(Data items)

◆ ◆ ◆ ◆ ◆

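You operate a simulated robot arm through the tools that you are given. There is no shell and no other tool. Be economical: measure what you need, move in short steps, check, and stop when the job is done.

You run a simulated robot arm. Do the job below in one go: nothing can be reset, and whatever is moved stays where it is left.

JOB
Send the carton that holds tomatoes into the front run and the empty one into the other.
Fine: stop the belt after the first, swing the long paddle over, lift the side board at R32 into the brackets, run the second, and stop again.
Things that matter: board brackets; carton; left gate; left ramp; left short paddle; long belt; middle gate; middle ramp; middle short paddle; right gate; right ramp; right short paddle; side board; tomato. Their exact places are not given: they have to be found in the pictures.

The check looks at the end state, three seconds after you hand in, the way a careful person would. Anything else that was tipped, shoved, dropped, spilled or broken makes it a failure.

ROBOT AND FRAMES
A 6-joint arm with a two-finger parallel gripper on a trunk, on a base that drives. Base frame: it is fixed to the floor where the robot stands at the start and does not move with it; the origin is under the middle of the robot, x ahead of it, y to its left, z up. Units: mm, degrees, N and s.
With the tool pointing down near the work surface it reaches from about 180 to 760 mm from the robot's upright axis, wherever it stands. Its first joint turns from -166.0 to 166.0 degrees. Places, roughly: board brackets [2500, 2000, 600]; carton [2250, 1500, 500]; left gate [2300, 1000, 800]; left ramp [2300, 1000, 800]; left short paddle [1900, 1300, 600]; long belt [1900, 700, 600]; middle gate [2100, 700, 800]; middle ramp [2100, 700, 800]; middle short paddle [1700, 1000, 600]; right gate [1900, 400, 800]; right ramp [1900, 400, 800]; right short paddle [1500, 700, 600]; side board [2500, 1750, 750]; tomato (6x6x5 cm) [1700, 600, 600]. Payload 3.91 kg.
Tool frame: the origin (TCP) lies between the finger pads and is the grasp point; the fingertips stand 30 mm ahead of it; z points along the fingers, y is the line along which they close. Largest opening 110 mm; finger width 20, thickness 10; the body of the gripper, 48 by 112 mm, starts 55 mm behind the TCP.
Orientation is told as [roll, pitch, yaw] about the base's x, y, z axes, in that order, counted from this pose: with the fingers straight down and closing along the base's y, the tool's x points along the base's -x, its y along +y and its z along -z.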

◆ ◆ ◆ ◆ ◆

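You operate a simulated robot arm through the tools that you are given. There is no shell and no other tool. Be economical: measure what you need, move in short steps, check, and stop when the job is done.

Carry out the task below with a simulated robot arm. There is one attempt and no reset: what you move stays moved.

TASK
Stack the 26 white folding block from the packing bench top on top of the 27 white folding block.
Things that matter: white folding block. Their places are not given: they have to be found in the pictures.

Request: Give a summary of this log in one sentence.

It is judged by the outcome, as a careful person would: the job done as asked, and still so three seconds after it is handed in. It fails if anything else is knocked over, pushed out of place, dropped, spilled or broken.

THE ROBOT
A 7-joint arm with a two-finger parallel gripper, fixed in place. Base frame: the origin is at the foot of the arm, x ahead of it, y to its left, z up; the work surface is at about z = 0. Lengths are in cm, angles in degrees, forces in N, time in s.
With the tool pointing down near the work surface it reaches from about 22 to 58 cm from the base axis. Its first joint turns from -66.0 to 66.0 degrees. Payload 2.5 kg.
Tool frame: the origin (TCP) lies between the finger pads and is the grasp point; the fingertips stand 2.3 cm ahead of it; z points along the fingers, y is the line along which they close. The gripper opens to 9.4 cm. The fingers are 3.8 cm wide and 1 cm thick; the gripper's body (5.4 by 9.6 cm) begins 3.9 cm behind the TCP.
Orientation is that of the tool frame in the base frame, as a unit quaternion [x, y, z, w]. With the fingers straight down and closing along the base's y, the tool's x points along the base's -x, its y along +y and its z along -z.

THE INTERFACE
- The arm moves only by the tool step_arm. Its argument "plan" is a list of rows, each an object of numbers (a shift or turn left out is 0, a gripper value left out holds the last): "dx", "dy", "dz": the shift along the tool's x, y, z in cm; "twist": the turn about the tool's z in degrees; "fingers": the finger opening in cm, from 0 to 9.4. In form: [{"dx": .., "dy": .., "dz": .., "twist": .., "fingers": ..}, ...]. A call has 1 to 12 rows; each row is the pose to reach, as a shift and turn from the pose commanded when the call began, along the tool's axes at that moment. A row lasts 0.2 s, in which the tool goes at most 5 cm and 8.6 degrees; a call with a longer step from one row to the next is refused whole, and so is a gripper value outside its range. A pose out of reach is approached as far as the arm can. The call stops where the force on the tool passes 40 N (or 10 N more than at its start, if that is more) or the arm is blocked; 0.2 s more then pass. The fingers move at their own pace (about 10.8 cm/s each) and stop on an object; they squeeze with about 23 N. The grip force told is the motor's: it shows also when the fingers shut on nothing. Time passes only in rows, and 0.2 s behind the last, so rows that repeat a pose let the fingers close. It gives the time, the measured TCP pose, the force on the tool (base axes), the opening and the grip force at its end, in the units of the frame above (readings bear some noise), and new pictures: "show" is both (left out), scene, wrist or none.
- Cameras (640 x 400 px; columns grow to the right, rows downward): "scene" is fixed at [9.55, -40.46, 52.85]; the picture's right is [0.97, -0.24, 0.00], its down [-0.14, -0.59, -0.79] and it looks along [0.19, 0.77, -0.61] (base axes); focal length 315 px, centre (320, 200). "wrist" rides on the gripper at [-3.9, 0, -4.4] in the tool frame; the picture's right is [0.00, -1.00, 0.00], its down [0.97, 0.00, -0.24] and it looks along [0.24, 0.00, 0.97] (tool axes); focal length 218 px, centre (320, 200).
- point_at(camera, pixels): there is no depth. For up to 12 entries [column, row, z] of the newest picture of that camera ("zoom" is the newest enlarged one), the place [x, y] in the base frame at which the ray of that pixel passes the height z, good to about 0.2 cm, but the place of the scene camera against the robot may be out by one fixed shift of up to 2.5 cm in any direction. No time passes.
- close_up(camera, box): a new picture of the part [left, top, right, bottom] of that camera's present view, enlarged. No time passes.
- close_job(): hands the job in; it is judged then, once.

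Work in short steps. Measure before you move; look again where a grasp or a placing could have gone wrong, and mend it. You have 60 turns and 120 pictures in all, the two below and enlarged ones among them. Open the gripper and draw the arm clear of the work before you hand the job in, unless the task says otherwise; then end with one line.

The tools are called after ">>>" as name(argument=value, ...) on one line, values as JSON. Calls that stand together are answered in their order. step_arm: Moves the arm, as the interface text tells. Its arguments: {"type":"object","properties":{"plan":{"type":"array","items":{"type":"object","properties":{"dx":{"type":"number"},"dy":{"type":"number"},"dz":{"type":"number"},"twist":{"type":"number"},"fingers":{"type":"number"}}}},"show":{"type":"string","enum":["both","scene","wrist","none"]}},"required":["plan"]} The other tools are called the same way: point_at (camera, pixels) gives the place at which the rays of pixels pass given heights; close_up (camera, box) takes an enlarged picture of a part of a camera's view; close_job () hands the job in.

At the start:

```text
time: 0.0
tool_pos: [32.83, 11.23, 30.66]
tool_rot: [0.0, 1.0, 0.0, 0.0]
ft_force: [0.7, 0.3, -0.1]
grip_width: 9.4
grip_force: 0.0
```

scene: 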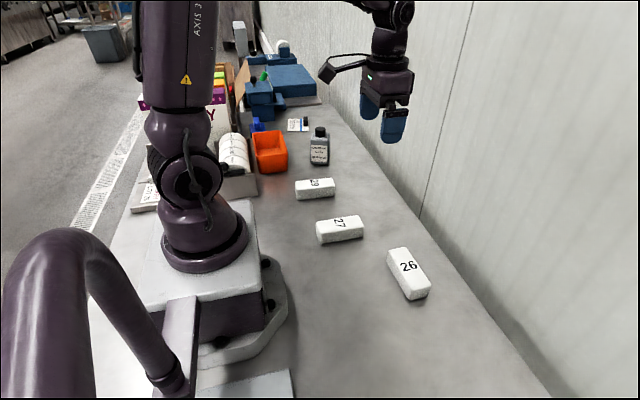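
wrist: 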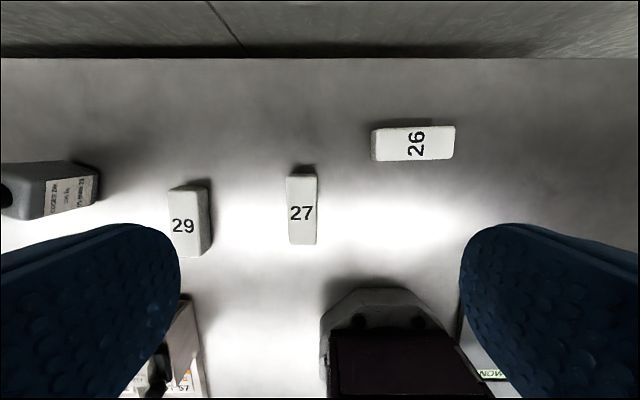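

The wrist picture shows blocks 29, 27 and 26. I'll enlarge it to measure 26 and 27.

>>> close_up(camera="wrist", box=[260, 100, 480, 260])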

◆ ◆ ◆ ◆ ◆

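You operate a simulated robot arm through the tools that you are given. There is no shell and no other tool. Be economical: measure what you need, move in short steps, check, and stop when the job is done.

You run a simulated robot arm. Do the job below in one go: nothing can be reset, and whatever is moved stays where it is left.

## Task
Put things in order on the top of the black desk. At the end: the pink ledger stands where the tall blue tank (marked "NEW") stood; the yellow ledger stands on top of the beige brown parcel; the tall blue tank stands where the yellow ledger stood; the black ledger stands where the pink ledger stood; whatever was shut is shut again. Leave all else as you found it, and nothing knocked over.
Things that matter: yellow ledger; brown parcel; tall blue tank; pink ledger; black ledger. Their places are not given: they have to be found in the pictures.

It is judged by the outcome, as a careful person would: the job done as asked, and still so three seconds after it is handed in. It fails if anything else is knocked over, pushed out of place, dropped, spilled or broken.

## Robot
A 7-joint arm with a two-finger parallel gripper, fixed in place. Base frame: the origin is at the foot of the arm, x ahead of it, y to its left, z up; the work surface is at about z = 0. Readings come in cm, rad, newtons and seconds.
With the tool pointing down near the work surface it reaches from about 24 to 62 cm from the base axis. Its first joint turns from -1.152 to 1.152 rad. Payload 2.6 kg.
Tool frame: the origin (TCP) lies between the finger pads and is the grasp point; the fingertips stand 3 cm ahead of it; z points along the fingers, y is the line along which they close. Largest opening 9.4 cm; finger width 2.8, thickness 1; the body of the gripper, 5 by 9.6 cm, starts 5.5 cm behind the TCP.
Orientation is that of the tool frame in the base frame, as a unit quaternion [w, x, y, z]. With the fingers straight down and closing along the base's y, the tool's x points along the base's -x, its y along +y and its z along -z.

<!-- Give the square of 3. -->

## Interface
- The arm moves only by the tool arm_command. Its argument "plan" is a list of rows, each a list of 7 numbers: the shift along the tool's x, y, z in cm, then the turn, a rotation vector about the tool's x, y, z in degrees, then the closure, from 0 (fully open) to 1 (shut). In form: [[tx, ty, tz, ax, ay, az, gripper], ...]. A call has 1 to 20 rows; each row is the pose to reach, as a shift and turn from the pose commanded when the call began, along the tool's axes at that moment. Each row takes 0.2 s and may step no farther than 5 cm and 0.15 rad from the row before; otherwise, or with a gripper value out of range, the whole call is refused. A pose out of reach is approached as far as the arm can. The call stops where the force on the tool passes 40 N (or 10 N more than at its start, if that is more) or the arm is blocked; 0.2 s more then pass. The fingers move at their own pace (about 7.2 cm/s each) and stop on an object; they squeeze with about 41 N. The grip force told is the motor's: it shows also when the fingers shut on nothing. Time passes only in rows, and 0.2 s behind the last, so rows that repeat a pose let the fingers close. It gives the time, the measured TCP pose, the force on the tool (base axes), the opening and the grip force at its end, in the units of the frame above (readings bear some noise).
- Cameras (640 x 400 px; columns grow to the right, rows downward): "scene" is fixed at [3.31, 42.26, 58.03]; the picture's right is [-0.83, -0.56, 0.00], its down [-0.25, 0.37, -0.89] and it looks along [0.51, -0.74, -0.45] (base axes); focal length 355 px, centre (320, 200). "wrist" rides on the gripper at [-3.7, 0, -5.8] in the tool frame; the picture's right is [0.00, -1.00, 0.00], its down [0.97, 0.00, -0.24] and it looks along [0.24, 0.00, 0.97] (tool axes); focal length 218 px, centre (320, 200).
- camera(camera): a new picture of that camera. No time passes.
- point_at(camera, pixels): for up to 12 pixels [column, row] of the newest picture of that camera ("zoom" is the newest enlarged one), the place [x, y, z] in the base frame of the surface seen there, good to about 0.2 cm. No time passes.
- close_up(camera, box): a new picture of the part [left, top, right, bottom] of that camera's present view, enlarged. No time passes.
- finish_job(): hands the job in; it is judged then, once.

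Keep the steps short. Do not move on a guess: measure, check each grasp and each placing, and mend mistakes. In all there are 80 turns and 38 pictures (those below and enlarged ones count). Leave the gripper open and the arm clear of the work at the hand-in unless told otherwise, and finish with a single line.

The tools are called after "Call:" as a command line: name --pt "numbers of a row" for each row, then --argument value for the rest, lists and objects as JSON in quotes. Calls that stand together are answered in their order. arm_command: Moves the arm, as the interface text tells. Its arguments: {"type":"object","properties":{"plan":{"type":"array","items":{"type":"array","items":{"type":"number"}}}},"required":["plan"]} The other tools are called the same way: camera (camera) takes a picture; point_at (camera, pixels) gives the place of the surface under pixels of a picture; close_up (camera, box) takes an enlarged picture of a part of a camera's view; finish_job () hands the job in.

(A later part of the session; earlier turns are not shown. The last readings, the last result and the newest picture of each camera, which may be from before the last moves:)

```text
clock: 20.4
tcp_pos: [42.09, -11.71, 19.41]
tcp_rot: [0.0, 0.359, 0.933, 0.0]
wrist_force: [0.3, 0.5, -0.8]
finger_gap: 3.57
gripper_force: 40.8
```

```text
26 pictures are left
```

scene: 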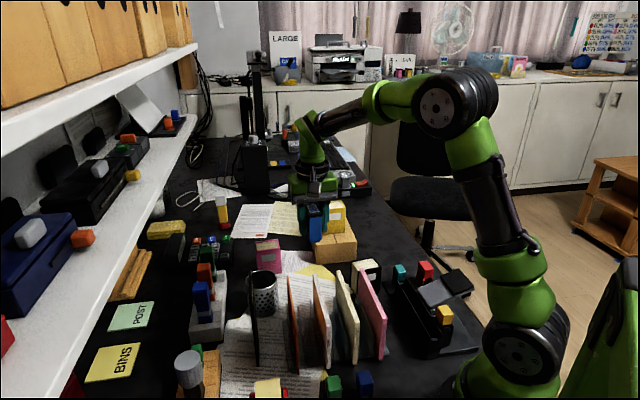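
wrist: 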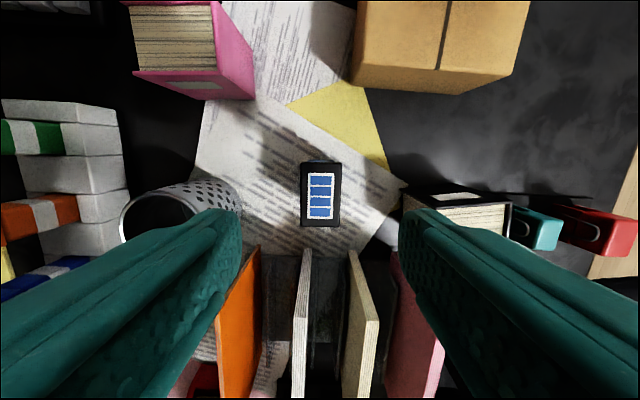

◆ ◆ ◆ ◆ ◆

*TO BE DONE*: Above this instruction are the records; retype exactly the lines from the one containing "Put things in" up to and including the one containing "## Interface".

*EXERCISE ANSWER*:
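Put things in order on the top of the black desk. At the end: the pink ledger stands where the tall blue tank (marked "NEW") stood; the yellow ledger stands on top of the beige brown parcel; the tall blue tank stands where the yellow ledger stood; the black ledger stands where the pink ledger stood; whatever was shut is shut again. Leave all else as you found it, and nothing knocked over.
Things that matter: yellow ledger; brown parcel; tall blue tank; pink ledger; black ledger. Their places are not given: they have to be found in the pictures.

It is judged by the outcome, as a careful person would: the job done as asked, and still so three seconds after it is handed in. It fails if anything else is knocked over, pushed out of place, dropped, spilled or broken.

## Robot
A 7-joint arm with a two-finger parallel gripper, fixed in place. Base frame: the origin is at the foot of the arm, x ahead of it, y to its left, z up; the work surface is at about z = 0. Readings come in cm, rad, newtons and seconds.
With the tool pointing down near the work surface it reaches from about 24 to 62 cm from the base axis. Its first joint turns from -1.152 to 1.152 rad. Payload 2.6 kg.
Tool frame: the origin (TCP) lies between the finger pads and is the grasp point; the fingertips stand 3 cm ahead of it; z points along the fingers, y is the line along which they close. Largest opening 9.4 cm; finger width 2.8, thickness 1; the body of the gripper, 5 by 9.6 cm, starts 5.5 cm behind the TCP.
Orientation is that of the tool frame in the base frame, as a unit quaternion [w, x, y, z]. With the fingers straight down and closing along the base's y, the tool's x points along the base's -x, its y along +y and its z along -z.

<!-- Give the square of 3. -->

## Interface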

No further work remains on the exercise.